Instructions for the task
From the data that follows, print exactly the lines starting at the one containing "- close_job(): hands" and ending at the one containing "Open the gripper"; include both of them and nothing more.

[BEGIN Stored data]

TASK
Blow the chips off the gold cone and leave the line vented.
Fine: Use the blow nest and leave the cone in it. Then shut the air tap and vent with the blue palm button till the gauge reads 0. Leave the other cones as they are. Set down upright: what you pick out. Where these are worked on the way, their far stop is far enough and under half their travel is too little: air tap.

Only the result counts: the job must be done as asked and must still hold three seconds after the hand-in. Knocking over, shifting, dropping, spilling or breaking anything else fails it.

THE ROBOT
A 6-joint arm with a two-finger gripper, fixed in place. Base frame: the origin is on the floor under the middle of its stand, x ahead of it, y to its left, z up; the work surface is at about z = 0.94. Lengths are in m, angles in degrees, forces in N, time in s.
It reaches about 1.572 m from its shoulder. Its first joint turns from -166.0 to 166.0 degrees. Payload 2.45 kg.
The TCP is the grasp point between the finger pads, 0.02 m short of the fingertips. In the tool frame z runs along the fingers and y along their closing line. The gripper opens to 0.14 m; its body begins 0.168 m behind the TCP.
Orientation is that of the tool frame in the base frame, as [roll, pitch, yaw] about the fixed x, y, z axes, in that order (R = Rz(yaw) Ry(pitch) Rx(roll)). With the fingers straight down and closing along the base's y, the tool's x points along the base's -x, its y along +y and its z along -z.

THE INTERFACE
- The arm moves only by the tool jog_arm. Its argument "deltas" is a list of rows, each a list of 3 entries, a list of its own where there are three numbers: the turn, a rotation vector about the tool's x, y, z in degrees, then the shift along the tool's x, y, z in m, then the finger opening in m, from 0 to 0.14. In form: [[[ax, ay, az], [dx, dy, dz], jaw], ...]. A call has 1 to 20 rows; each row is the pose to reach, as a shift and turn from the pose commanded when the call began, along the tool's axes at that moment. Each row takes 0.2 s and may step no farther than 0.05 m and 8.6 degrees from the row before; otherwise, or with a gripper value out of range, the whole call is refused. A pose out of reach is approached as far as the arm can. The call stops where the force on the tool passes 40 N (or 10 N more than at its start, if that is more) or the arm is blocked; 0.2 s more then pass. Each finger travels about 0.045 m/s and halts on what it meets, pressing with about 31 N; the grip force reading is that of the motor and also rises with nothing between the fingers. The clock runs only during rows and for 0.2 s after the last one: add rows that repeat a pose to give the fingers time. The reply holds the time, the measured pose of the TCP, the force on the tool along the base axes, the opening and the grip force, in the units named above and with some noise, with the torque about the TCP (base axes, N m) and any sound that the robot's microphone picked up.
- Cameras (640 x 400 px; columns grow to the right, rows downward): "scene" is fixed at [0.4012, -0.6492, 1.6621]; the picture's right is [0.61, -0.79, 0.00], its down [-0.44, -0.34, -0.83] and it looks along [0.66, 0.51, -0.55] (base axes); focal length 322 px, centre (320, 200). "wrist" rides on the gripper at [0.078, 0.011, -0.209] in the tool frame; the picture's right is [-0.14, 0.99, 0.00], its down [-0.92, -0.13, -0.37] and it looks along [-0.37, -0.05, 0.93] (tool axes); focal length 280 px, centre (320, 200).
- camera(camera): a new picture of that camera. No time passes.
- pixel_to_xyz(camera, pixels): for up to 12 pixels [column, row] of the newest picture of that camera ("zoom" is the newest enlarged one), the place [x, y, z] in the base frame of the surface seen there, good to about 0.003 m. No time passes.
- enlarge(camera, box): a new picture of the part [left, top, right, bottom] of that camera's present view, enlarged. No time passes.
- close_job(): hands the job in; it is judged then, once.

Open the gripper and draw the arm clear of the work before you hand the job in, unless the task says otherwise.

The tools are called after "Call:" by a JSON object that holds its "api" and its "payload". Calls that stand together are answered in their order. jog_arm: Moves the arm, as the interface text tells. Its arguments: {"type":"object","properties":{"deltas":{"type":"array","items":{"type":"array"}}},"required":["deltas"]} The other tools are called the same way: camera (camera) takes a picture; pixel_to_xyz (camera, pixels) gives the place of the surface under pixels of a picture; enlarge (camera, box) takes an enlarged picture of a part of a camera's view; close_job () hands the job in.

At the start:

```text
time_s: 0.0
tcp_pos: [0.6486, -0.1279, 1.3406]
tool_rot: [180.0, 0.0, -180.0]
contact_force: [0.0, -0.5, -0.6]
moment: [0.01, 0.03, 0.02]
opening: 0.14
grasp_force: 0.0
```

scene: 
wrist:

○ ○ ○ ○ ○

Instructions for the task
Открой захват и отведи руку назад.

[END Stored data]

Output of the exercise
- close_job(): hands the job in; it is judged then, once.

Open the gripper and draw the arm clear of the work before you hand the job in, unless the task says otherwise.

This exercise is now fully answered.